Friday, November 18, 2011

Viewing your story from space - macro-level editing

Macro-level editing doesn't come easy to me, but I have a few tricks that may help your writing.

Macro-level editing, like the title of this blog entails, is viewing your entire story as a whole.  Some writers have been known to spread out the printed pages, literally, either across the floor or papered the walls of their office.  I've never resorted to this, but if it works for you, do it.  Physically viewing it as such gives a feel of how weighty the words are, the amount of dialogue, even the amount of "white space."  Honestly, it shouldn't look like a brick wall, the pages solid with words.  It should be chopped, short paragraphs mixed in with long, and plenty of dialogue.  If you don't believe me, pick up your favorite book.  What does it look like?

First and foremost, your story has to be complete.  The first draft, I mean.  Then, what I do, is take a few weeks off, doing something totally different before tackling this story again.  Afterwards, when I'm ready, I take the printed pages and read the entire thing as fast as I can.

Reading it in this fashion accomplishes a few things.  How does the story flow, smoothly or choppy?. How does it sound?  Does the plot make sense?  Is the plot realistic for the characters involved?  Do the characters grow?  Do we connect with the characters?  Is there a common thread tying the story together?  Do your multiple plotlines converge neatly at the end?

It's a lot to think about, but if you can work on all of these--and this is, by no means, a conclusive list--then your story will be much better and you can work on the next step: micro-level editing.

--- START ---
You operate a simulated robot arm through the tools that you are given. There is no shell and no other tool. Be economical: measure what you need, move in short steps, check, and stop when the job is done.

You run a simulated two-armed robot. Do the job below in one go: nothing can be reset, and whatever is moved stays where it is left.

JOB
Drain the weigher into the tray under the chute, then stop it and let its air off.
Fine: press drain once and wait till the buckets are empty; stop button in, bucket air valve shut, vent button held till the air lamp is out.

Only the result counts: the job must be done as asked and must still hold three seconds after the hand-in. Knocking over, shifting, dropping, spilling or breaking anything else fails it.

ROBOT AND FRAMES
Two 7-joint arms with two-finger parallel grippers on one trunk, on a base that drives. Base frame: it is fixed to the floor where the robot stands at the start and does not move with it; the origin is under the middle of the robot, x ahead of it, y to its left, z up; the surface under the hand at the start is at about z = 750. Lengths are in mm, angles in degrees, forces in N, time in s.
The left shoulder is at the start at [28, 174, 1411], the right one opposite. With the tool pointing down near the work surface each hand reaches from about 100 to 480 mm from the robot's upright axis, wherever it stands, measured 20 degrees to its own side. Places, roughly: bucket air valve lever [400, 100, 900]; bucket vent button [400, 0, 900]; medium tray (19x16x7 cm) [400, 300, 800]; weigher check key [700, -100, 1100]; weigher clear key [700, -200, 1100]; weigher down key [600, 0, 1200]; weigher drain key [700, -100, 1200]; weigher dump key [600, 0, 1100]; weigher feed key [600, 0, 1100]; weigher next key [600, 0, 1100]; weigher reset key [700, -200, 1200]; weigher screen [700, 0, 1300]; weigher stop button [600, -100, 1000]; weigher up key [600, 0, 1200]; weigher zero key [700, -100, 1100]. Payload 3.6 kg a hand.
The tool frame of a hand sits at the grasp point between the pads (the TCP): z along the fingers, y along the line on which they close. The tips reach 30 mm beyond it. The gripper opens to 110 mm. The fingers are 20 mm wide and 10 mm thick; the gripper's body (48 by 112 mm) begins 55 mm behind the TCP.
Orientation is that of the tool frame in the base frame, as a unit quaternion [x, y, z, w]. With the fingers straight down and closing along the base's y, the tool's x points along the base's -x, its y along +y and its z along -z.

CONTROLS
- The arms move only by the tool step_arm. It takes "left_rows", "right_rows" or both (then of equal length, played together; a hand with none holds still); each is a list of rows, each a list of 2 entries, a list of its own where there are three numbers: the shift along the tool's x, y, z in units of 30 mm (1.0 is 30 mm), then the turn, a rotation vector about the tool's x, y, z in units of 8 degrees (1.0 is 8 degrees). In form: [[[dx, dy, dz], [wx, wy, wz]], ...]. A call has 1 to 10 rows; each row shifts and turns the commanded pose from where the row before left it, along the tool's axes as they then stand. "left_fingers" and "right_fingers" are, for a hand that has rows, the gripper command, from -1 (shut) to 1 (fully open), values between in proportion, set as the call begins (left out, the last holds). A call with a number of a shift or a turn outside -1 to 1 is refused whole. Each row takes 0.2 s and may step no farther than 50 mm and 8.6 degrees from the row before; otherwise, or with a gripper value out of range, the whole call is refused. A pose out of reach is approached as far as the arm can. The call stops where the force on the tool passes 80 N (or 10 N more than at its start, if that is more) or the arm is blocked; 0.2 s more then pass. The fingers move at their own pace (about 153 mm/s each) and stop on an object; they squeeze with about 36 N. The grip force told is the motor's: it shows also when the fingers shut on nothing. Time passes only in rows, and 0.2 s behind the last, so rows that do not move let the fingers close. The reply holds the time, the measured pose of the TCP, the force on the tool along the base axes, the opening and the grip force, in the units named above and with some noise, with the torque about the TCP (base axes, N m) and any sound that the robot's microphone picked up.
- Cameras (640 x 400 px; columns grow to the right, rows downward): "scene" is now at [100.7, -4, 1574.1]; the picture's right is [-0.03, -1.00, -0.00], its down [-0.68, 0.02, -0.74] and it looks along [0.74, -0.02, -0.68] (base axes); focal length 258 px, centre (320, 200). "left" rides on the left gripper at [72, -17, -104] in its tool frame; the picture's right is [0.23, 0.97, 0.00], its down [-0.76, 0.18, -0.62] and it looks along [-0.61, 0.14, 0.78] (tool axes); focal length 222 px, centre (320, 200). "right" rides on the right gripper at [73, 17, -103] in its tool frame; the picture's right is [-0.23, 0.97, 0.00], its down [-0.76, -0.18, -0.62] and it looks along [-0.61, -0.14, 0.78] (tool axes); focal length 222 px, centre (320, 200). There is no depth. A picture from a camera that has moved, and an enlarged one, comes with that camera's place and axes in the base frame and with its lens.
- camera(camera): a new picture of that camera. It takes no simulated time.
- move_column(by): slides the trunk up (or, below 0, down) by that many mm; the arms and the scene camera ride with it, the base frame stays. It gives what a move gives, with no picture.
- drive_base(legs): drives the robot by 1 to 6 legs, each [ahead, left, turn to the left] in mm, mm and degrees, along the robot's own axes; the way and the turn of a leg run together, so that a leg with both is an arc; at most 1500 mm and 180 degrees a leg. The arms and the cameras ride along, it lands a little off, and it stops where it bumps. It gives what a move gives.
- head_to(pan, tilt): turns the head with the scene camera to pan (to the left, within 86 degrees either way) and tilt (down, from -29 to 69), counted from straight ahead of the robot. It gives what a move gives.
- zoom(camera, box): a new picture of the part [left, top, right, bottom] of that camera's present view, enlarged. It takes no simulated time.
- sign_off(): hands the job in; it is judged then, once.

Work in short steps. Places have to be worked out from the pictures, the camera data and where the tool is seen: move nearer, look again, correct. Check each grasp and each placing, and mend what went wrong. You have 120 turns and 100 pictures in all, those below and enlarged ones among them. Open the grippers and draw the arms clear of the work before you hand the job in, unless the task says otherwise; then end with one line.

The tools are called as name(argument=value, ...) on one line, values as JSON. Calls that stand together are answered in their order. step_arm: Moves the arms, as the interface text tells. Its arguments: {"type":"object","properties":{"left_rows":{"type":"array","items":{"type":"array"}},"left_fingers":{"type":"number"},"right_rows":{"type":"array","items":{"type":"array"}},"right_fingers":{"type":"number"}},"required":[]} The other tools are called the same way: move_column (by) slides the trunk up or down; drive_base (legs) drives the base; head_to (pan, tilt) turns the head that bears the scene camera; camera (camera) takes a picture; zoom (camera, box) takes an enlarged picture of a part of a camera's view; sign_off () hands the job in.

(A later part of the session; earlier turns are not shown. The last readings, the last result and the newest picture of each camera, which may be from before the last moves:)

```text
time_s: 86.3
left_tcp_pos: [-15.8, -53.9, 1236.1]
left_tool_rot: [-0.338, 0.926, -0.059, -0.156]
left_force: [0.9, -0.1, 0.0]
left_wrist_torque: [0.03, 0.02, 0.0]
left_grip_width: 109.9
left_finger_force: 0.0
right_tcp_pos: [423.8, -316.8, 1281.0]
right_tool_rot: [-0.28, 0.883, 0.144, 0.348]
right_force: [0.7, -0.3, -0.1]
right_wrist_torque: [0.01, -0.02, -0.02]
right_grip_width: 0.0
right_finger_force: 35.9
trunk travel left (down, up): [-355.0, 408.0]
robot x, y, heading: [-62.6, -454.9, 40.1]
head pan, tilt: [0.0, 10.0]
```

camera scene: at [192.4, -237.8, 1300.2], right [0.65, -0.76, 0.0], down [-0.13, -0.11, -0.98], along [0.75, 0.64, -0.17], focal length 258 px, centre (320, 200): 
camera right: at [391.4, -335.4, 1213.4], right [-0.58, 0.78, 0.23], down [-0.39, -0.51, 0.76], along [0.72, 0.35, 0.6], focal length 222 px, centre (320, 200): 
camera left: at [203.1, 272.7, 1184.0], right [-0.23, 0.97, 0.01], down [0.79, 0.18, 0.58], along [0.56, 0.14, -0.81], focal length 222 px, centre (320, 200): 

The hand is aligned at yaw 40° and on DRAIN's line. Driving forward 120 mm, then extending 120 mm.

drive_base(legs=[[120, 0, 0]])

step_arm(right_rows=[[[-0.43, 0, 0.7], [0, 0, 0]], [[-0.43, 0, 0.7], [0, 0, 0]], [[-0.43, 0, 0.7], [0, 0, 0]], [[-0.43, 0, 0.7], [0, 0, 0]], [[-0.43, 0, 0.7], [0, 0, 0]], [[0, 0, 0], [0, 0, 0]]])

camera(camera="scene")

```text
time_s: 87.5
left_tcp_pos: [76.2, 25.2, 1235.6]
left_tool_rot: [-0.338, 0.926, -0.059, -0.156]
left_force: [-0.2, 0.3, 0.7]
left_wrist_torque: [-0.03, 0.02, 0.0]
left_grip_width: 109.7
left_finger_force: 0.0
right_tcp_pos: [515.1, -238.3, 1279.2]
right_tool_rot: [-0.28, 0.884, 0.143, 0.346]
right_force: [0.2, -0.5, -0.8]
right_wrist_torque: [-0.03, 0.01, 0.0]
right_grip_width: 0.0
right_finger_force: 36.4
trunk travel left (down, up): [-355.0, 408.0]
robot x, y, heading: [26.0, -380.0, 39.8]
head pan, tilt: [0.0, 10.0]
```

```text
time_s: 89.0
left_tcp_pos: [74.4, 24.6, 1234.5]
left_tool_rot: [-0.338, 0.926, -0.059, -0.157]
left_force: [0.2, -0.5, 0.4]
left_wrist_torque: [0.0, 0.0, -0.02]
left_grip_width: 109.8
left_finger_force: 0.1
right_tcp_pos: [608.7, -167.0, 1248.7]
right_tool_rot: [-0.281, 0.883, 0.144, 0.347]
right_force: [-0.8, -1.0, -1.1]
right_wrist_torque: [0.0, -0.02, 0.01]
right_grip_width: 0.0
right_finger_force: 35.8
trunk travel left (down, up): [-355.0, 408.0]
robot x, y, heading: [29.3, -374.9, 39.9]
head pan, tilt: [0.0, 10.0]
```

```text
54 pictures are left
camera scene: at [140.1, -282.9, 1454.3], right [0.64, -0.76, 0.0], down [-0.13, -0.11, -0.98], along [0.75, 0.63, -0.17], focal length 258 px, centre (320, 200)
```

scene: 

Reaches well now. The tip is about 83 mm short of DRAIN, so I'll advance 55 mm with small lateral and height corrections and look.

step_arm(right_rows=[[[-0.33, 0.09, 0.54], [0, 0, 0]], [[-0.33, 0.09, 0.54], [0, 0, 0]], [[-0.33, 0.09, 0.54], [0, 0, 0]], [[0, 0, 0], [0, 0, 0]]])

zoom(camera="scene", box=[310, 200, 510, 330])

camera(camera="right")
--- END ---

At this point in the macro-level editing process, you may even see if you have blocks of exposition that could be removed, because, quite frankly, even though this worked for Tolkien, it doesn't work well with today's readers, for the most part.  Few today can actually pull this off.  Don't fool yourself.  You're probably not one of them.

Are there entire chapters that could be eliminated, because they do nothing to further the story?  It's happened to me, and more than likely to you too.

Take a month or two and work through your story in this manner.  Then, once you feel it looks better viewing it from space, it's time to move to micro-level editing.